The Leon-Journal Reporter
Leon, Iowa
Thursday, October 4, 1917


Many Persons Have Wondered Why It Was Thus Named—
President Wilson Suggested It.

Sergeant Major John W. Ball, a well known Des Moines newspaper man, who is with the 168th Infantry, has written from Camp Albert Mills, at Hempstead, N. Y., telling something in regard to how the Rainbow Division came to be known by this name, and we have heard a number of Leon people ask the question, but no one was able to give an answer to the question. Sergeant Ball writes:

Why was the Forty-second division, the National Guard organization honored with the first call to service in France, named the Rainbow Division?

That is a question which has puzzled many since the men were called out.

An answer came yesterday when Secretary of War, Newton D. Baker, and Chief of the General Staff Major General Tasker H. Bliss visited Camp Mills to review the soldiers preparing for the trenches overseas. For my information on the subject, I am indebted to Lieut. Col. Matthew A. Tinley, of the One Hundred and Sixty-eighth (Iowa) regiment.

The idea of a National Guard Division comprising practically every section of the country had its origin with President Wilson, it develops. He submitted it to Secretary Baker who told the general staff to make plans for organizing such a division for immediate service abroad. In the general staff, it received further endorsement.

When finally the plans were completed they were laid before Secretary Baker for his approval. Twenty-six and the District of Columbia were represented and the territory from which the men were drawn was marked in a sort of semi-circle on a map on which every state was set in a different color.

The secretary of war studied the map a moment and then remarked: “It forms a regular bow, doesn’t it?”

Some one amplified the secretary’s remark by pointing at the multi-colored map and remarking: “Yes, a rainbow. The emblem of hope for this country.”

The division was named.

Iowa Men Reporting to Camp Dodge To Be Specifically Assigned.

The majority of Iowa’s selective men who were called to the colors for duty with the Eighty-eighth division of the national guard at Camp Dodge in the third and fourth increments will go to the two provisional regiments of the 163rd depot brigade.

This course, it is believed, will be pursued as soon as Iowa’s two regiments—the 350th Infantry and 339th artillery—have been brought to war strength by the assignment of selective men still to report.

The depot brigade is a supply organization in which men are trained to fill up the ranks of brigades at the front depleted by casualties.

The strength of the 350th infantry comprising recruits from the southern counties of Iowa now is 2,327 men. The war strength of the 339th field artillery comprising men from the three northern tiers of counties in the state is 1,225. The war strength of this regiment is about 1,600 men.

With the arrival of recruits called to the colors with the third increment it is believed these regiments soon will be brought to war strength by the assignment of additional men.

When this has been done the majority of those recruits remaining will go to the depot brigade in the regiment commanded by Col. H. J. Price.

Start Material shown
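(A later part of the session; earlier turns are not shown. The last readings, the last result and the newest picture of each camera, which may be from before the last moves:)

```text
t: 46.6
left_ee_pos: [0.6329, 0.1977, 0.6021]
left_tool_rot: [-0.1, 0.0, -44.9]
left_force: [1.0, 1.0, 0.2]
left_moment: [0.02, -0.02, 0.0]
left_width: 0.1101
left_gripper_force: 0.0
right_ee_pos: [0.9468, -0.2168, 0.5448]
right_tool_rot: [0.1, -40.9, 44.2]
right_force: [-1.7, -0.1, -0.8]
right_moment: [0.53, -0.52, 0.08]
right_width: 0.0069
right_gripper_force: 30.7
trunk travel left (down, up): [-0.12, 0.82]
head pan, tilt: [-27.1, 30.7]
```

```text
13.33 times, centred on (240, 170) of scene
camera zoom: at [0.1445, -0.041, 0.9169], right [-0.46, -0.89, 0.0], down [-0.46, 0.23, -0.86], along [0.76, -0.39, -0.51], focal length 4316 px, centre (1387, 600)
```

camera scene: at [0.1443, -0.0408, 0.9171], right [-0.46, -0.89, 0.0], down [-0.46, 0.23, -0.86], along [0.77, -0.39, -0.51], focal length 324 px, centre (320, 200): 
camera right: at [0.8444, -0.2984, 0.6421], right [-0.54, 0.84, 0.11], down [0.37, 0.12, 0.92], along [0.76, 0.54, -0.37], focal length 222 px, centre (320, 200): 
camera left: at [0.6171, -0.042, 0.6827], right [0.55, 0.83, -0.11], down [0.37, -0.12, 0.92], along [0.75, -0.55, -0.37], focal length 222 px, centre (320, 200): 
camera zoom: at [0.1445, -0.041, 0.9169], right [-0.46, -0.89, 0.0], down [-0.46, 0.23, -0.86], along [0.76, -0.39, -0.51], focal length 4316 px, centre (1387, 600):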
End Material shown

Those who are not assigned to the depot brigade will be the men who show special qualifications for some particular branch of the service, such as the machine gun battalion, the engineers or the signal corps battalion. These units still are below war strength and will require men of good physique or who have had special training.

It is estimated that approximately 1,750 men are needed to bring the 350th Infantry and the 339th field artillery at Camp Dodge to war strength.

In this event there will be about 6,000 selected men from Iowa go into the depot brigade from the balance of the selected men to report from the state.

The depot brigade is a new unit in the organization of American military forces. Its principal duty, officers say, is to train men for all branches of the service.

The brigade as an organization probably never will be on the battle front proper although the men who are trained in the brigade will be sent directly into the front line trenches as well as elsewhere.